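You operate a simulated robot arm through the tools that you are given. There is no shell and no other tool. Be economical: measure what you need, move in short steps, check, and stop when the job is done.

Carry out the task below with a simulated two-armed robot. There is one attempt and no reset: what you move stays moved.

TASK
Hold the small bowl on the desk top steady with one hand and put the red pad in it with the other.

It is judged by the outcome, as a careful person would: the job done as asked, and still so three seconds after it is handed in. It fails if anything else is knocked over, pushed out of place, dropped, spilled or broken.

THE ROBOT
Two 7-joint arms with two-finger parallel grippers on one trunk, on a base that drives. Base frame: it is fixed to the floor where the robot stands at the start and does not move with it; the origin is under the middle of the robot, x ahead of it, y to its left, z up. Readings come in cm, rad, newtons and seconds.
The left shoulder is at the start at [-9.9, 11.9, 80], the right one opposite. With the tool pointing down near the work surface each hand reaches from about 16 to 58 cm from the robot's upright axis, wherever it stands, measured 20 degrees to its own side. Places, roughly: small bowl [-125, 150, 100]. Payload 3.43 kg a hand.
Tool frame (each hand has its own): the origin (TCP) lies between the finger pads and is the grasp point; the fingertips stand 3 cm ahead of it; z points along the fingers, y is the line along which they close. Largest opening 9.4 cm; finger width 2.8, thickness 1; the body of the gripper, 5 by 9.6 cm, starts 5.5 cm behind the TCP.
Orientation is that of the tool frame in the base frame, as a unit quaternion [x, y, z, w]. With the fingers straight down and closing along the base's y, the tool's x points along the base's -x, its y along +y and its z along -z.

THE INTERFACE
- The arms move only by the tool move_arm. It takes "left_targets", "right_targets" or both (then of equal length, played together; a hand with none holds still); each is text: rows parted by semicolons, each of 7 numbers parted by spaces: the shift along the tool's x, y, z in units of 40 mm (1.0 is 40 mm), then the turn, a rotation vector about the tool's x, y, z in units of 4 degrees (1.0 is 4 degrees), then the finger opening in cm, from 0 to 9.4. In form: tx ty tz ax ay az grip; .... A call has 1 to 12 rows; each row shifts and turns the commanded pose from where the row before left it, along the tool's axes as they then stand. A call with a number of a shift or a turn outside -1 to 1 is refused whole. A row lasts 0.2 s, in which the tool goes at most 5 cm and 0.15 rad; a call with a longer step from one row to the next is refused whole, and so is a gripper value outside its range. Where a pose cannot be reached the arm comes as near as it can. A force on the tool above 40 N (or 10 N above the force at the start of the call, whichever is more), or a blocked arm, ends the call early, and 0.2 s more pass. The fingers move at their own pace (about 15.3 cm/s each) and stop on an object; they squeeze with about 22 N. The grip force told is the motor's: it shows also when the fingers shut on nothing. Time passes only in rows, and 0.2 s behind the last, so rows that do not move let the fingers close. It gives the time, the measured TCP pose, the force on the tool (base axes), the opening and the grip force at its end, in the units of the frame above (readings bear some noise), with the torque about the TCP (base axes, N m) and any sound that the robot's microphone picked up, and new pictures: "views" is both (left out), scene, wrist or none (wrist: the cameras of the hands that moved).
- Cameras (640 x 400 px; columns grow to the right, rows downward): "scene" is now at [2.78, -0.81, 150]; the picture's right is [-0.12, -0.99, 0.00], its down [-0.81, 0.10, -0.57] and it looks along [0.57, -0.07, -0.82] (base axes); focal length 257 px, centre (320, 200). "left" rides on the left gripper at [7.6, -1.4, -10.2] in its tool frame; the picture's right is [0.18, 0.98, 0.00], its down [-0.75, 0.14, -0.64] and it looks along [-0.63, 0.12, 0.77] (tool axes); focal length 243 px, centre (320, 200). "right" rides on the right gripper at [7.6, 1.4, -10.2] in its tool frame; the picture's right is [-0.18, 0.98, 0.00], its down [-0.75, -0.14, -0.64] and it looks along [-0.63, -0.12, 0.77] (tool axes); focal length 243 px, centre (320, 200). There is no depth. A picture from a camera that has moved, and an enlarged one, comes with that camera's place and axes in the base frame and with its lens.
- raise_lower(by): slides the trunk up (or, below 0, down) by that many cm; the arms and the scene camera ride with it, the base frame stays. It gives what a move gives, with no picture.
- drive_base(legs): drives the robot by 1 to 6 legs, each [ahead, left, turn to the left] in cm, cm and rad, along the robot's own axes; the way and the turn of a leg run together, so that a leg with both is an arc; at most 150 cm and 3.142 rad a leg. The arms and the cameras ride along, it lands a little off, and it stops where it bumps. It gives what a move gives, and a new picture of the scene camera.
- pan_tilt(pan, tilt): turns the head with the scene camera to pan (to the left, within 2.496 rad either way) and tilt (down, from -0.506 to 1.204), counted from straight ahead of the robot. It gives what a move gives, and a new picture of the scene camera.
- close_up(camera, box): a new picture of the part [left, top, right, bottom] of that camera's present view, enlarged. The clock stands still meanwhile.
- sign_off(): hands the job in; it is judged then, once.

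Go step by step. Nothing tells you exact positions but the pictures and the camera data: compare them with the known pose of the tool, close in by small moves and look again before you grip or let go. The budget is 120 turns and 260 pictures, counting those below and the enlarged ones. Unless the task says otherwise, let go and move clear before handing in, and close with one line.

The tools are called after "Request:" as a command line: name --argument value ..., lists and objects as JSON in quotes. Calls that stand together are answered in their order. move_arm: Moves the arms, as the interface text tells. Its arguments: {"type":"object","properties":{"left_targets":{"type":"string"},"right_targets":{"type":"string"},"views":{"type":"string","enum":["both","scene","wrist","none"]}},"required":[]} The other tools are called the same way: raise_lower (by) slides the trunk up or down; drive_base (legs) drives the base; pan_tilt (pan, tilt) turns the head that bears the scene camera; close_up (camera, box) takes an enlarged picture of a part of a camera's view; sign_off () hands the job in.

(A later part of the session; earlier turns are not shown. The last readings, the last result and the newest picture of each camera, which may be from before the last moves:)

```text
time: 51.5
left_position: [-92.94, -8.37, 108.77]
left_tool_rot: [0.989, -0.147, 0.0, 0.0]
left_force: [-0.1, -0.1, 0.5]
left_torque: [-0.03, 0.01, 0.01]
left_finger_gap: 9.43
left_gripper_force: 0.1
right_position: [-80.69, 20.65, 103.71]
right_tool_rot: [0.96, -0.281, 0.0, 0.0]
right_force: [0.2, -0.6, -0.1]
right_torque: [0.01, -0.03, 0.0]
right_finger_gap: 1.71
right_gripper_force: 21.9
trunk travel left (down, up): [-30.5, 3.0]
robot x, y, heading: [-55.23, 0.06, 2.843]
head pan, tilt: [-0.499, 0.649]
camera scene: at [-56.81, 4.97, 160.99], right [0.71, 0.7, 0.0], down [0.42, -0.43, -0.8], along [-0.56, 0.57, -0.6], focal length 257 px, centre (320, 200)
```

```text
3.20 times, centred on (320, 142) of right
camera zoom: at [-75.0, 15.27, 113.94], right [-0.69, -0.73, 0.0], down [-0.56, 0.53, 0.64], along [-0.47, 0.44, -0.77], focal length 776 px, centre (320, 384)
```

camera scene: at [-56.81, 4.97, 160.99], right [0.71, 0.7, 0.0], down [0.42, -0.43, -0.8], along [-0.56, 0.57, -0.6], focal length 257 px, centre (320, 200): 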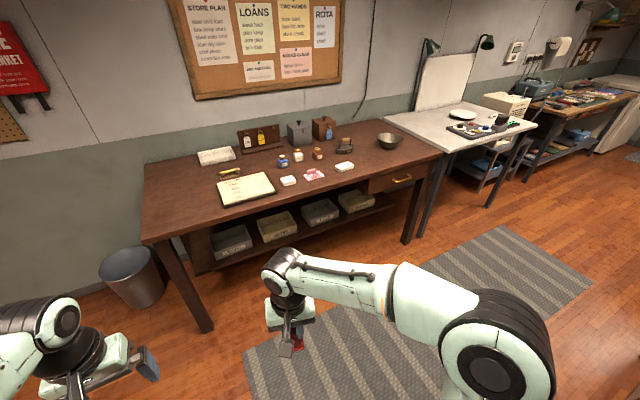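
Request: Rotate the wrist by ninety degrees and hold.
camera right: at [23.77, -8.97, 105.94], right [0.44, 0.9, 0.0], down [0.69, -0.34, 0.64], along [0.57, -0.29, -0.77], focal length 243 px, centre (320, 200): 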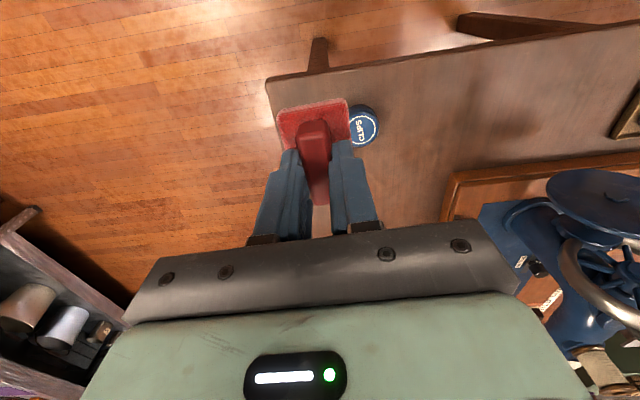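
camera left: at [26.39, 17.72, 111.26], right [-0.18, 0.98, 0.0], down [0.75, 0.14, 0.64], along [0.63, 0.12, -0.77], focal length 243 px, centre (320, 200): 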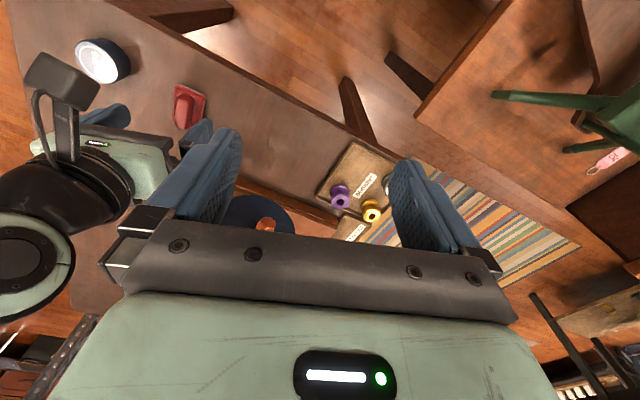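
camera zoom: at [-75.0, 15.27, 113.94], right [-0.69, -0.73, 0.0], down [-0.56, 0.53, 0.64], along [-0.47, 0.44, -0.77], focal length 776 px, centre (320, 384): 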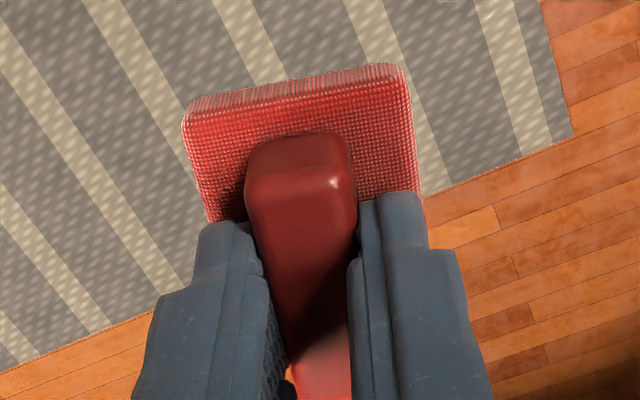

▶ [TEXT EXCERPT]
Julie Nagam

The animacy of the world is something we already know, but the language of animacy teeters on extinction—not just for Native peoples, but for everyone. – Robin Wall Kimmerer, Braiding Sweetgrass

The University of Winnipeg’s Gallery 1C03 is a small gallery, and exhibitions within this space work best when they play to its intimacy. Métis/ German/Syrian artist Julie Nagam’s “locating the little heartbeats” does well not to overwhelm the space, something not every show is able to accomplish. With its dimmed lighting it intriguingly invites visitors into the gallery to take a careful and closer look at the artwork. What viewers find is a series of wooden light boxes jutting out from the walls like taut, squarish tree branches. On the light boxes are screens presenting various animated drawings of plants seemingly springing up from the ground. Audio of nature recordings wafts through the gallery as if trailed in by the breeze or possibly through an air vent. There is a feeling of something serene here, like being alone in a garden or walking quietly through the bush.

Line drawings of botanicals are not new in the world of art. Yet, Nagam’s decision to animate her drawings captures the very nature of a plant growing. Nagam drew and painted each plant and then digitally transferred this work to create the animation. The resulting effect is one of seeing the plants moving through their life cycle. The work seems to ask the question: At which state can a plant’s true identity be captured by an illustration? As a seed, a seedling, a mature plant?

Julie Nagam, Bearberry, 2018, painting into animation and projection. Photo: Leif Norman. All images courtesy the artist and Gallery 1C03, University of Winnipeg.

▶ [CHALLENGES]
1 – Transcribe each line of the data above, unaltered, from the one where "Two 7-joint arms" appears to the one where "The left shoulder" appears, inclusive of both.
2 – Go on with the text excerpt that begins "Julie Nagam" from its last line.

▶ [TASK-BY-TASK ANSWERS]
1 –
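Two 7-joint arms with two-finger parallel grippers on one trunk, on a base that drives. Base frame: it is fixed to the floor where the robot stands at the start and does not move with it; the origin is under the middle of the robot, x ahead of it, y to its left, z up. Readings come in cm, rad, newtons and seconds.
The left shoulder is at the start at [-9.9, 11.9, 80], the right one opposite. With the tool pointing down near the work surface each hand reaches from about 16 to 58 cm from the robot's upright axis, wherever it stands, measured 20 degrees to its own side. Places, roughly: small bowl [-125, 150, 100]. Payload 3.43 kg a hand.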

2 –
“locating the little heartbeats” is enjoyable at its surface value as an installation of charming, unpretentious animated drawings. And for the uninitiated, this exhibition may end there, which is fine. But what Nagam has brought forward is a subtle message requiring not only the eye of the art observer but one that is keen to the language of nature as well. As an urban dweller unaccustomed to reading the signs of nature, you may see only beautiful plants here. But more specifically, what Nagam is introducing us to is an assortment of powerful Indigenous plants revered for their medicinal qualities: bearberry, blueberry, tobacco root/valerian, fireweed and Labrador tea.

A key component to a deeper understanding of the exhibition is the accompanying essay by Anishinaabe scholar Niigaan Sinclair. Sinclair’s essay “Seeing Our Medicines” posits that this is more than simply a collection of animated plant drawings. These plants represent medicinal traditions that have been held by Indigenous knowledge keepers for generations and which extend beyond the flora to include plants as allies, food and medicine—the sacred and everyday uses for these plants. Sinclair explains that the uses of these five plants—bearberry for digestion, blueberries as an antioxidant, valerian as a calmative, fireweed for skin health, Labrador tea for fevers and flu—offer a teaching. “Nagam calls for us to collect an understanding of the medicines around us, this knowledge, like our relations, is and are still here,” writes Sinclair. “Gaining a competency and fluency of medicines necessarily involves spending time in the earth, studying, experimenting, and offering your time and relationship to it.”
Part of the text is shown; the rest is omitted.